Torah is unfinished and in process. There is always work – human work – to be done to align the commandments with the ideal that they are intended to pursue. In this week’s Torah portion, the daughters of Zelophehad point out to Moses that the way Torah law was set up, it created an unjust situation. Moses is not sure. He confers with God, who immediately rectifies the situation. That is a model I can follow: when traditional interpretations of the law are unjust and unkind, then it’s time to come up with something better.
And yes, lots of bad stuff has been done and continues to be done in the name of someone’s deity. That’s God as an excuse, and after hearing about my friend’s phone, I am going to refer to that “God” as “Godzilla.” The “God” that people cite as their authority for bad behavior is no more than a monster. One might even argue that it is an Idol, but that’s another post entirely.
*If you want to read better writing about this idea of God, check out the writings of Rabbi Abraham Joshua Heschel. He says it all much better than do I.
I think I came as close as I ever have this past Shabbat. Linda and I went to the children’s service at Temple Sinai on Friday night, sat with friends and met some people who may be new friends. Went home tired, and slept the sleep of the worn out. Rose Saturday morning, had breakfast, went back to shul for services: a bar mitzvah of a young man I didn’t know, with an aliyah honoring the 30th wedding anniversary of our close friends, Dawn and Mark. Afterwards, lunch with more friends, and a long slow June afternoon at home. Heaven!
A bar mitzvah, you say? Of a young man you didn’t know? Yes: for those of you who avoid bnei mitzvah services, a point to ponder: sometimes the 13 year olds approach a Torah portion in new and exciting ways, precisely because they haven’t been reading the same words over and over for 50 years. And yes, sometimes they don’t. But Torah is always good, and my mind is free to pursue the portion wherever it is led.
But more than anything, it was the slow time of the whole 24 hour period, the songs at night, the long service in the morning when my brain was set loose to freewheel through prayer and inspiration, the affection of friends, the sense of there being “enough” in this moment, that made the day for me.

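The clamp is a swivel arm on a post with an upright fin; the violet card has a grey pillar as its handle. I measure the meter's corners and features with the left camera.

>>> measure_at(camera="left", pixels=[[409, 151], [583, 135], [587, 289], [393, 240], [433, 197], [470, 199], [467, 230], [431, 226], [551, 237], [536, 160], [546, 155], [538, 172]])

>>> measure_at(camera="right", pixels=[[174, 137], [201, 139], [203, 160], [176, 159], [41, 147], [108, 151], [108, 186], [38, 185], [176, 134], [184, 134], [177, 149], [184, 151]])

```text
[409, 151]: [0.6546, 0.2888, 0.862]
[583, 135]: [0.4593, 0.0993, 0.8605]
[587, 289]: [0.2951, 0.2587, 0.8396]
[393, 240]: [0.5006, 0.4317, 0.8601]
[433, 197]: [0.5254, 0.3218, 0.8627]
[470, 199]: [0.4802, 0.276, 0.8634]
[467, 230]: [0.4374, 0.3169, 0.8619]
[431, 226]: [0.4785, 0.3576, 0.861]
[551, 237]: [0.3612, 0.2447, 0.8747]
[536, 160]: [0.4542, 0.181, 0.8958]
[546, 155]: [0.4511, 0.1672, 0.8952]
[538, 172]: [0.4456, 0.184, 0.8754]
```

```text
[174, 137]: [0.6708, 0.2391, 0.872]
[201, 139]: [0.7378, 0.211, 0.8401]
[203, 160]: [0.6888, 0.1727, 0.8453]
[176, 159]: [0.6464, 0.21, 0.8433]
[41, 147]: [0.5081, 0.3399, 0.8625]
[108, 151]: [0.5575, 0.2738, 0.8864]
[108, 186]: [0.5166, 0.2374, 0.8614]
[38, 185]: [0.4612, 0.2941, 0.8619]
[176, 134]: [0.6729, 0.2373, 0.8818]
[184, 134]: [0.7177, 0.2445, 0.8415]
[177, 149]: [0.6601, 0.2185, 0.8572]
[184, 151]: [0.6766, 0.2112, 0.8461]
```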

Someone has invited you to your first Shabbat [Sabbath] dinner. Maybe you are “meeting the family” for the first time. Or maybe it’s just a friendly dinner. But you are not sure about the religious aspect: what’s expected? Here are five suggestions to help you be a great Shabbat dinner guest:
1. ASK QUESTIONS: Every family has their own customs about Shabbat dinner. Some are very formal, some equally informal. Asking a few questions ahead of time is essential:
What should I wear? Dress will differ from household to household, so ask. You don’t want to be the only one at the table in blue jeans, or in pearls, for that matter!
May I bring anything? The answer to that may be “Yes, bring —-” or it may be “just yourself!” If you are asked to bring something, be sure and ask if they would like it to be kosher, or if there are any restrictions you should know about: allergies, etc. Better to ask than to show up with something lethal, right? And even if the answer is “just yourself” it is nice to show up with flowers. Not required, but nice.

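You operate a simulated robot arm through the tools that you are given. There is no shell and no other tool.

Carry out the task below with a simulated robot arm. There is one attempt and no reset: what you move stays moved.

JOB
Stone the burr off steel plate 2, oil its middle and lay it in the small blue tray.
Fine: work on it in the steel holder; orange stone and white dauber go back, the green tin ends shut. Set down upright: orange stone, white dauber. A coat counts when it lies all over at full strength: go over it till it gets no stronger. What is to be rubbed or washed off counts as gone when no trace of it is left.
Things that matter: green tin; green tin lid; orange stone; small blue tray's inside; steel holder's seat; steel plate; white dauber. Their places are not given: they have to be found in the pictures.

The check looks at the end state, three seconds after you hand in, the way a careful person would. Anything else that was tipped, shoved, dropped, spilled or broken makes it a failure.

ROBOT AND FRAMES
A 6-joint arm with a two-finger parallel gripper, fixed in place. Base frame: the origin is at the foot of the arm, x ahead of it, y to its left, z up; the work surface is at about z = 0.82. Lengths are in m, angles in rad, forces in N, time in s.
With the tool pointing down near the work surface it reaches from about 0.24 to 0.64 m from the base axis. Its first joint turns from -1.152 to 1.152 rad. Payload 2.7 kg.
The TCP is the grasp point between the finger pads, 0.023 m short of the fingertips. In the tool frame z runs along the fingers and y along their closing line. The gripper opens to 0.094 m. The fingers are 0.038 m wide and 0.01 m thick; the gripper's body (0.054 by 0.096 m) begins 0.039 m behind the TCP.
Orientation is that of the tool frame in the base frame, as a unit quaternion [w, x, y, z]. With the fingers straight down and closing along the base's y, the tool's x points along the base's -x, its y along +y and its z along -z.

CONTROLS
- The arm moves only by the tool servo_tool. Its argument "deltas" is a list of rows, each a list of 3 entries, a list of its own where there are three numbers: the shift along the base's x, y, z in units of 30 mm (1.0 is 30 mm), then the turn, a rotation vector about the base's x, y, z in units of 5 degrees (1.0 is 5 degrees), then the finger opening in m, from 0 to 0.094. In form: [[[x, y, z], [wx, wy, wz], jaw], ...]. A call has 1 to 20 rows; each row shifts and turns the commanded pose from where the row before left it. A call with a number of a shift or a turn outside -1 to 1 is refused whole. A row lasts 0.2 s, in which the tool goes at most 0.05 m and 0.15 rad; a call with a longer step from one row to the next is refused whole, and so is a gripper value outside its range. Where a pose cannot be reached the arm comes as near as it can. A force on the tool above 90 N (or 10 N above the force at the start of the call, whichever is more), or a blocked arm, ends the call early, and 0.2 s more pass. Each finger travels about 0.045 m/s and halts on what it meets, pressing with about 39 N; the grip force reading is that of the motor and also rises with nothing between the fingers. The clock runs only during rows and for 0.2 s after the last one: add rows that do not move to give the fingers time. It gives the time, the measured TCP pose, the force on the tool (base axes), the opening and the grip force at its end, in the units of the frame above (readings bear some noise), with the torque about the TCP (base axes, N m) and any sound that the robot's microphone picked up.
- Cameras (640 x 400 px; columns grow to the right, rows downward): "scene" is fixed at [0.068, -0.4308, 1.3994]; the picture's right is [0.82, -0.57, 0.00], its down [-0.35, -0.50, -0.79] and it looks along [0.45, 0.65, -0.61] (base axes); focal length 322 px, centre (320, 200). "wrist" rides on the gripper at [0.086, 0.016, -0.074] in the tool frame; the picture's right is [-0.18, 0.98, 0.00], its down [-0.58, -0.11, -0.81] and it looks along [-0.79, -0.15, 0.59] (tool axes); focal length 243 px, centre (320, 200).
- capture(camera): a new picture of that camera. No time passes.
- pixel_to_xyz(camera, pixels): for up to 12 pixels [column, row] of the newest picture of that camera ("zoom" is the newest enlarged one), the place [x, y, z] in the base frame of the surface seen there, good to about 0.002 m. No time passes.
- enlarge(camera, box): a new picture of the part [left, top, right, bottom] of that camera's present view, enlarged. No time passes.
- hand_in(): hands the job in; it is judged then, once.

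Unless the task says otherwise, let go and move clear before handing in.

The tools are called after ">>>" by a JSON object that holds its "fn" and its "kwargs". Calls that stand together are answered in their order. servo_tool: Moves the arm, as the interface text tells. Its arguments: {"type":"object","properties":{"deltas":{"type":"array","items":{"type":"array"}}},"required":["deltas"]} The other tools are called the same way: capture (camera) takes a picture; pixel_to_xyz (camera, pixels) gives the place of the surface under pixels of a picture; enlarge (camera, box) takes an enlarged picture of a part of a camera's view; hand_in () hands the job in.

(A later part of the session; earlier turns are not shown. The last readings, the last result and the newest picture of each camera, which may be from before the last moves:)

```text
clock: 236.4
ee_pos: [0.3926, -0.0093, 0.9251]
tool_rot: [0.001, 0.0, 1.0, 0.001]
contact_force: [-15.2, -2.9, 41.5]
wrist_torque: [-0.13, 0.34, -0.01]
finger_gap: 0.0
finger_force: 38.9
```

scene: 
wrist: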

Finally, it is fine to ask questions about the prayers, the food, or the objects you see. Some things (a kiddush cup, for example, or a recipe) may come with family stories.
2. BE ON TIME. Your hosts may be juggling the hour of sundown, service times at their synagogue, hungry toddlers or other variables. Shabbat dinner is not a time to be “fashionably late.”

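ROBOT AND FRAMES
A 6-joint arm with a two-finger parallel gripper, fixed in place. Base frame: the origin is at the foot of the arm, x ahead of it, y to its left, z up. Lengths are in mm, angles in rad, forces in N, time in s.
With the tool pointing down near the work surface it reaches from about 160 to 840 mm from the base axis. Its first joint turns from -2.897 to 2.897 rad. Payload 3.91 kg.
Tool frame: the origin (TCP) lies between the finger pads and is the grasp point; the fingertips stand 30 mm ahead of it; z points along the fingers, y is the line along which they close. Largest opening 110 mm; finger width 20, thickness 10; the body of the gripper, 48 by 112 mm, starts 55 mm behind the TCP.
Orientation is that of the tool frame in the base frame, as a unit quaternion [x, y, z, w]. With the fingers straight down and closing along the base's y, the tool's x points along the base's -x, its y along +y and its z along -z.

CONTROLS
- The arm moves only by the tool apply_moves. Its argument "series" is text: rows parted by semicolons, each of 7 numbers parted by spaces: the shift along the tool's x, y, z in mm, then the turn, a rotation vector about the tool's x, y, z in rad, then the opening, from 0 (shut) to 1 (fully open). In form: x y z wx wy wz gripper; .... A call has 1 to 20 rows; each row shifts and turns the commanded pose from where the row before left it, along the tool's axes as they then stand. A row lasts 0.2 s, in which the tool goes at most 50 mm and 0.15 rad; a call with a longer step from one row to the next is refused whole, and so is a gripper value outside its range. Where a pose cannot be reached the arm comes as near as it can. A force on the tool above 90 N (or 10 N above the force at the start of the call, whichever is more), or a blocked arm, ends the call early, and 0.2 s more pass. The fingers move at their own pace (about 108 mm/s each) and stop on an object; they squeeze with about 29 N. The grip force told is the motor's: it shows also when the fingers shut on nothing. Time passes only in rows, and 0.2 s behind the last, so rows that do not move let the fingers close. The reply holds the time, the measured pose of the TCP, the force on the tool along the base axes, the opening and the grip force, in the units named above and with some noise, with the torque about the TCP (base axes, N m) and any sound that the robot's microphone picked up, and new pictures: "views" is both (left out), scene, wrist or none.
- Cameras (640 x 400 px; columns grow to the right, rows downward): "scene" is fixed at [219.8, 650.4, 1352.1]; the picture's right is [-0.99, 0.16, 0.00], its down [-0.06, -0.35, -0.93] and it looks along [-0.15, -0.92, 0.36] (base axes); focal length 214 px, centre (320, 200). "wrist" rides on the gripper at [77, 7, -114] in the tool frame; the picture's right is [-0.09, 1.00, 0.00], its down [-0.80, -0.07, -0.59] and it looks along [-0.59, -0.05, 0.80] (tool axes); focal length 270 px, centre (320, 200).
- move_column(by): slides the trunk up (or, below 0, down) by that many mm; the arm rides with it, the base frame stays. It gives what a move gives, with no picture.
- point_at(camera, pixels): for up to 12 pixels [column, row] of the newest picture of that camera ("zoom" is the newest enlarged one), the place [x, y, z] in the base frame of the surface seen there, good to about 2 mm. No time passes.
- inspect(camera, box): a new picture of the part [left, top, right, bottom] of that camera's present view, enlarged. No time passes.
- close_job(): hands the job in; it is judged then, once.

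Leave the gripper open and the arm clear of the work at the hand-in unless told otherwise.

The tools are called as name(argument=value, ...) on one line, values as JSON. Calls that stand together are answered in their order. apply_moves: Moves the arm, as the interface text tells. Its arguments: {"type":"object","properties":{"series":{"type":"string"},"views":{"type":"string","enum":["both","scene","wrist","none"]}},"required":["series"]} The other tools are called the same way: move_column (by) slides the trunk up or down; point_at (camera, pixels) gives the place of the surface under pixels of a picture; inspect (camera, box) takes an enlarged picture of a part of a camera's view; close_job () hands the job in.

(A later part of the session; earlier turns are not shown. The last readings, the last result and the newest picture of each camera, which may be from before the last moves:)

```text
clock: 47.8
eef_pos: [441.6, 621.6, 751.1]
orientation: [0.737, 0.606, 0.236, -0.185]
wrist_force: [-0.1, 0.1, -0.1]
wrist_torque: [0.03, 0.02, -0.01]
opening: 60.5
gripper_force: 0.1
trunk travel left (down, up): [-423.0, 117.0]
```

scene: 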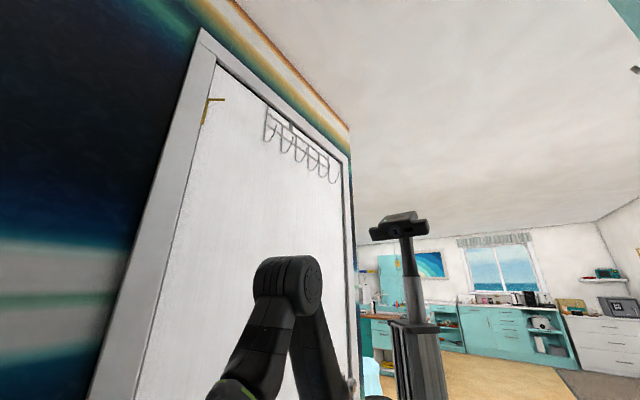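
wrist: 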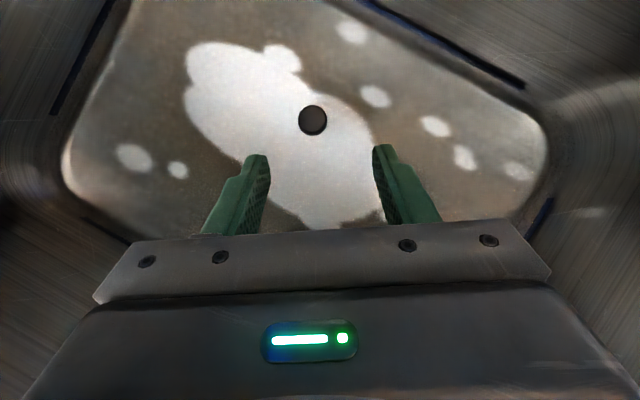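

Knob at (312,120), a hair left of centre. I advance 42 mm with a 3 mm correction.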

3. DON’T WORRY ABOUT HEBREW. There may or may not be Hebrew prayers or songs in Hebrew. If you feel awkward just listening, you have the option of saying “Amen,” at the end of prayers. As for singing, if you don’t know the words, you can tap your feet, or clap your hands, or just listen appreciatively. The dinner may begin with candlelighting and blessings over wine and bread. If you are not Jewish, you do not have to participate, just listen quietly and observe. Don’t worry that you do not speak Hebrew; many American Jews do not. It is a wonderful thing to learn Hebrew, but no one expects you to know it at your first Shabbat dinner!
4. COMMUNICATE! Shabbat dinner is not just about food. It is also about taking time to enjoy one another’s company. Treat each person at the table as if you expect to learn something important from them. Contribute to the conversation when you have something to say. In many Jewish households, friendly dispute is welcome at the table, but do keep the tone friendly! Off color jokes and off color language are out of place at the Shabbat dinner table.
5. SAY THANK YOU. Write your host afterward and thank them for including you. When you host your own Shabbat dinner (or a similar event from your own tradition) return the invitation!